Copyright © 2007 SLAC
This document describes a required feature of the SLAC Eclipse Applications Lab (SEAL). The purpose of this feature is to help interactive applications make graphs of data. That is, it will be used to make such plots as scatter-plots (1d), surface plots (2d), histograms, feather plots, parametric plots, stair-step plots etc. It's emphasis is not in drawing graphical widgets as might be done by a "graphics package", but rather in data analysis.
This section describes the status of this document at the time of its publication.
This draft has been reviewed and edited by Chris Larrieu, the implementer. It is not expected that this requirements document will be formally reviewed by the group, though comments are welcome.
It is required that a very broad range of data plot styles is supported, including 1-d point and line, including fitted functions and error bars, 2-d (3-d surface plots), histograms, contour plots etc (see Functionality below). Therefore, it seems reasonable to expect that this facility will be built on top of an existing established scientific plotting system such as Matlab or Gnuplot.
Ideally the plotting mechanism to be used would be the one presently used for scripted applications - Matlab. However, matlab is expensive. Therefore, part of this project is to evaluate the cost and benefit of using Matlab, for instance using the Matlab Java compiler, which makes matlab commands available from Java programs. The matlab java compiler is described in [MATJAVA].
A relatively cheap Matlab solution would be preferable to a free GNUPlot one, in order to keep consistency with Matlab apps. This will increase user confidence and allow concentration of expertise.

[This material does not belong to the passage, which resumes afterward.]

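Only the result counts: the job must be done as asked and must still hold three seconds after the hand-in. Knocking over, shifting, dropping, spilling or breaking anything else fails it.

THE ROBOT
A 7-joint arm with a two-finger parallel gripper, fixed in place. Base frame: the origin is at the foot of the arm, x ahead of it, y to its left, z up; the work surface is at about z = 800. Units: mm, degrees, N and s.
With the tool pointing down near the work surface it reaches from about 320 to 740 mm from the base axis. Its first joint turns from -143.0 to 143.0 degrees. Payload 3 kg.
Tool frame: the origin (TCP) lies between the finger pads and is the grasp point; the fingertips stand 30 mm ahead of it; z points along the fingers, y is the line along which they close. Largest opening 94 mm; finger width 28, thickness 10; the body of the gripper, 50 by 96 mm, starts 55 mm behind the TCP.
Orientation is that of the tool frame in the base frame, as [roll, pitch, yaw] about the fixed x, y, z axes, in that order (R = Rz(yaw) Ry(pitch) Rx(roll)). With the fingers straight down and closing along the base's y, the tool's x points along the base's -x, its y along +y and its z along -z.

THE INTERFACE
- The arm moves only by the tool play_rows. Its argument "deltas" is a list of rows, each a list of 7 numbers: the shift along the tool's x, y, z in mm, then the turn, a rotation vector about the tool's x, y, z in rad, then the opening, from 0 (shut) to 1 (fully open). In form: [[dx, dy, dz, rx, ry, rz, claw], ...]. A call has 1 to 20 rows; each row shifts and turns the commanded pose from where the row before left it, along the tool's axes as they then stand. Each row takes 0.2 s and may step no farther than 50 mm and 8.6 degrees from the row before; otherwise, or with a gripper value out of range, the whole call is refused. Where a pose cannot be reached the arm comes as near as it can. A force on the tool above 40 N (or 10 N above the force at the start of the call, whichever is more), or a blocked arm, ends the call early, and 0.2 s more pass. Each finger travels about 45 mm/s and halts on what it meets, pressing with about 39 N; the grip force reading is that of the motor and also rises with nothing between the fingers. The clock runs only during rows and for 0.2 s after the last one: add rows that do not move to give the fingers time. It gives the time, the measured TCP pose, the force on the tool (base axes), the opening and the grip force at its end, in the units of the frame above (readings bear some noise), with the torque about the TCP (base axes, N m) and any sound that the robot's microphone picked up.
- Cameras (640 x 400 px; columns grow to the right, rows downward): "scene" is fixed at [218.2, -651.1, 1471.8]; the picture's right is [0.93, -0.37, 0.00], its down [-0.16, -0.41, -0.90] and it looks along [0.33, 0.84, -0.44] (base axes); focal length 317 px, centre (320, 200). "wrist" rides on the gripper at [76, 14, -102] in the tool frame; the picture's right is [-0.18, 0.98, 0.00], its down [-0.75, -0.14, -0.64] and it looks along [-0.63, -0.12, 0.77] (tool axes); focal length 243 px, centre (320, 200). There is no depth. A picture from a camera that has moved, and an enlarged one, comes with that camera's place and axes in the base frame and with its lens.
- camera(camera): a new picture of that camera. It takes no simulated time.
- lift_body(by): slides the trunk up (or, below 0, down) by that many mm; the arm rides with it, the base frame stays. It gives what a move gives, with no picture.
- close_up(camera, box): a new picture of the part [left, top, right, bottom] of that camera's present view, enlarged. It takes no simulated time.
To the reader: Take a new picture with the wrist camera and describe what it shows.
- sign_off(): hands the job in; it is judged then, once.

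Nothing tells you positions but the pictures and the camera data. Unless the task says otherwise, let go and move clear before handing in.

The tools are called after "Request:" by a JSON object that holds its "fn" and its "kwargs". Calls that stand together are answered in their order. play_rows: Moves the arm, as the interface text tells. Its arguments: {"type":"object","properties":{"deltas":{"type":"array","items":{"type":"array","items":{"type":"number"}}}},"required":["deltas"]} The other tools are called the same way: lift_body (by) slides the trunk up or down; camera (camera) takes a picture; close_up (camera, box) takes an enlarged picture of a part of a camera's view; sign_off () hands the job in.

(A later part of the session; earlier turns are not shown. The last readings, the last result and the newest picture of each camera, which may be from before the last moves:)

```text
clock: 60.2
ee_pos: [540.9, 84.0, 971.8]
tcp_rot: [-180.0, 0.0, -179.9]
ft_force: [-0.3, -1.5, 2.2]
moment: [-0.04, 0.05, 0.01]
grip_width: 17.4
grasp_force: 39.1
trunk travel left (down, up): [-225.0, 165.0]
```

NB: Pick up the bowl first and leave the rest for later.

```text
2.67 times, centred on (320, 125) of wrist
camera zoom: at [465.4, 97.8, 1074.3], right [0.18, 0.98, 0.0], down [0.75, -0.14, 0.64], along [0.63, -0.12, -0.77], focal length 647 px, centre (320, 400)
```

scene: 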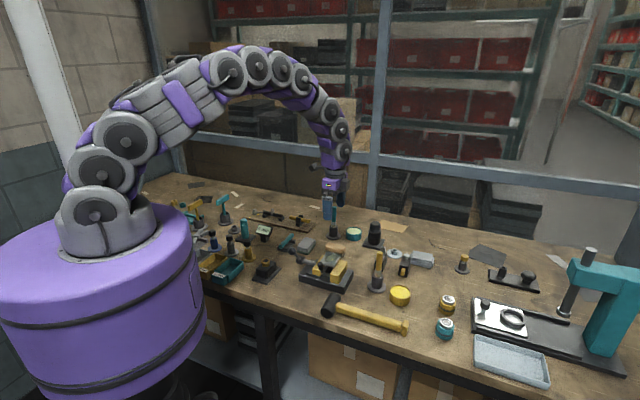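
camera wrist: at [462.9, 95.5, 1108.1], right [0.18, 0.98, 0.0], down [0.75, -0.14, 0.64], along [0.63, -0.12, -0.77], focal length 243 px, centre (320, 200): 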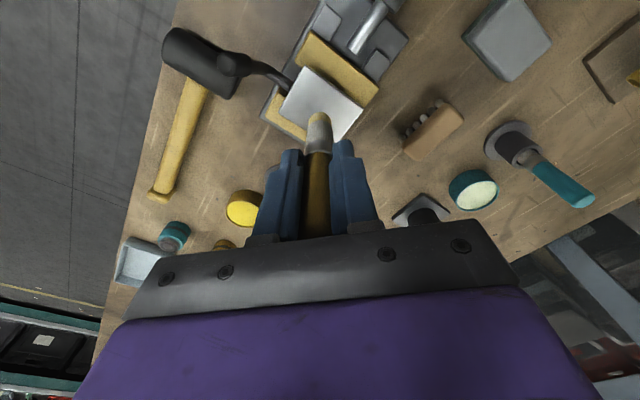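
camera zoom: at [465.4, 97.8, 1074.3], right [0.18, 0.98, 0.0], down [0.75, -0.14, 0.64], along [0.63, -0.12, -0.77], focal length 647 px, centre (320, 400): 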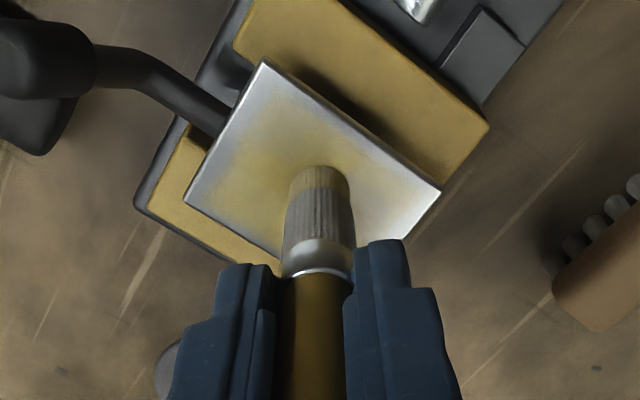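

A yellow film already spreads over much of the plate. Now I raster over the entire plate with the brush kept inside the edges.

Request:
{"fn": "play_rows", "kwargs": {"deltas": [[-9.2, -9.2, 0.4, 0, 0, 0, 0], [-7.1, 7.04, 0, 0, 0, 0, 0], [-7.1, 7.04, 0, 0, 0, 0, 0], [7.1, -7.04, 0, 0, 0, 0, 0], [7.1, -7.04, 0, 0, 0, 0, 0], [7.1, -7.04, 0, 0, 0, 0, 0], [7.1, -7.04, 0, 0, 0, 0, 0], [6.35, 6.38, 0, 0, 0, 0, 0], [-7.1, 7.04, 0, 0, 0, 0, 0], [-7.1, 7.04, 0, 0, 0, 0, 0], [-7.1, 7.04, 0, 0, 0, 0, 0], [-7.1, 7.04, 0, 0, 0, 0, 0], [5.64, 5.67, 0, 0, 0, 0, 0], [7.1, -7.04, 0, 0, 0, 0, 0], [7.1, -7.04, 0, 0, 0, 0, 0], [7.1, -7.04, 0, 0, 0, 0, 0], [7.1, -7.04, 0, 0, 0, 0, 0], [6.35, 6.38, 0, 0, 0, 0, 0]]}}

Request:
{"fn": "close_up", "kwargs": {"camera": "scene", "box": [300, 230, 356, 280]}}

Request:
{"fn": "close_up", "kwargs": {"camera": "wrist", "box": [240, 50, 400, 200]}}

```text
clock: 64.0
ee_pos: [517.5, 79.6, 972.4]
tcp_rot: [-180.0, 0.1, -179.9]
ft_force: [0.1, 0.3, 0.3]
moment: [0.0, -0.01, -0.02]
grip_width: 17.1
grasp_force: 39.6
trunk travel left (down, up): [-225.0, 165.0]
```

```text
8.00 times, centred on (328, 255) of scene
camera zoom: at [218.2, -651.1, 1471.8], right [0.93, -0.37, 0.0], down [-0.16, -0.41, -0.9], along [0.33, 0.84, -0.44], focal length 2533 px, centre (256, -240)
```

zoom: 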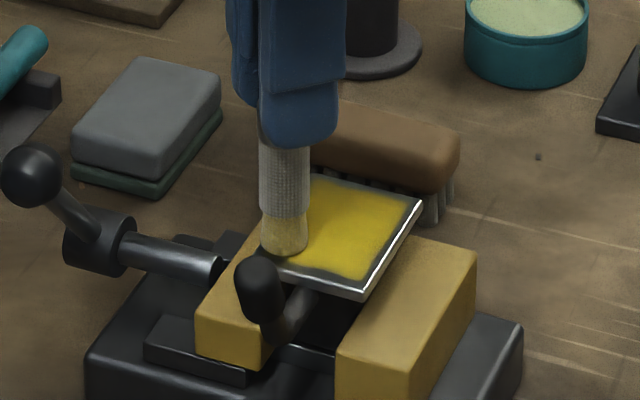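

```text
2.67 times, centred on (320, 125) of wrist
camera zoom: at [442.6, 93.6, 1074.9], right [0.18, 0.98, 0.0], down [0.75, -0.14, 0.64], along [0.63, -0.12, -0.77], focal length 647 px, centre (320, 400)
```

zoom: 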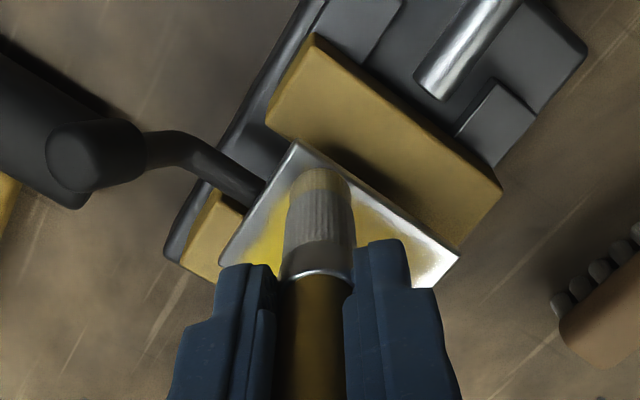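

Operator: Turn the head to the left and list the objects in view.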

Speed. It should be possible to generate and display a scatter plot (no fitting) of 1000 pts in 0.25s. This may require that a plot object has already been created with no data, and then populated with the data. Certainly the re-display of some plot with new data (for instance when cycling through the list of acquired device value arrays when you want to look at all 100 of them against the same time range, should be very quick, ~.25s. Some more time may be given for a new unique plot.
A single plotting package should be used to fulfill this functionality requirement, not a collection of 3rd party utilities.
It is not necessary, though would be marginally preferred, for the plotting window to be manageable as an Eclipse View (and thereby "inside" the application window and dockable/undockable. Creating an external window for each plot is fine.
However, if an external window is used, it should manage window proliferation. That is, previously used windows should be deleted automatically in some stack, say 3 deep (the 4th most previously generated window deleted).
Drawing graphical shapes or widgets such as dials, or constructing graphical pictures, is not in scope.
Drag and drop data is not in scope. There is no need to support selection of a graph object and dropping it into a spreadsheet or other application.
The programmer of an application in the SEAL system must be able to find the programmers guide and javadoc for scientific plotting, and use the API within the context of a SEAL application development. Any user of that application (within SEAL) must get a plot. If the application requires a 3rd party package to be installed on a users desktop, it must be very clear in the SEAL documentation where to get that package and how to install it.
Total time: 9-42 days, assuming 8 hour days minus 2 hours overhead. The range is broad owing to significant uncertainty about which technologies will prove most apt. For example, it may take some extensive evalutation to discover that MATLAB is not a viable solution. Having spent time on that, we'll be back at phase 1 with Octave or Gnuplot, or whatever other tools might also prove viable. We should revise the time estimate as we progress, more accurately to reflect lessons learned.
Deliver the matlab cost/benefit analysis to Greg, Ron and Hamid.
Deliver design proposal to the software group.